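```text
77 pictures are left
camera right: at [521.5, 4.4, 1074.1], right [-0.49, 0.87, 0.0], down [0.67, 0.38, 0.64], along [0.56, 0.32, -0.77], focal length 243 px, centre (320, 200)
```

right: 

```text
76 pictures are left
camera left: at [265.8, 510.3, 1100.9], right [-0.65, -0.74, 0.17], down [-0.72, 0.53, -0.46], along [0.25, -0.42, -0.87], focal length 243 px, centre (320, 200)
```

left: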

◆ ◆ ◆ ◆ ◆ ◆ ◆

**DIRECTION**:
In the listing above, find the lines holding the word "length" and copy them.

**FULL ANSWER**:
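camera right: at [521.5, 4.4, 1074.1], right [-0.49, 0.87, 0.0], down [0.67, 0.38, 0.64], along [0.56, 0.32, -0.77], focal length 243 px, centre (320, 200)
camera left: at [265.8, 510.3, 1100.9], right [-0.65, -0.74, 0.17], down [-0.72, 0.53, -0.46], along [0.25, -0.42, -0.87], focal length 243 px, centre (320, 200)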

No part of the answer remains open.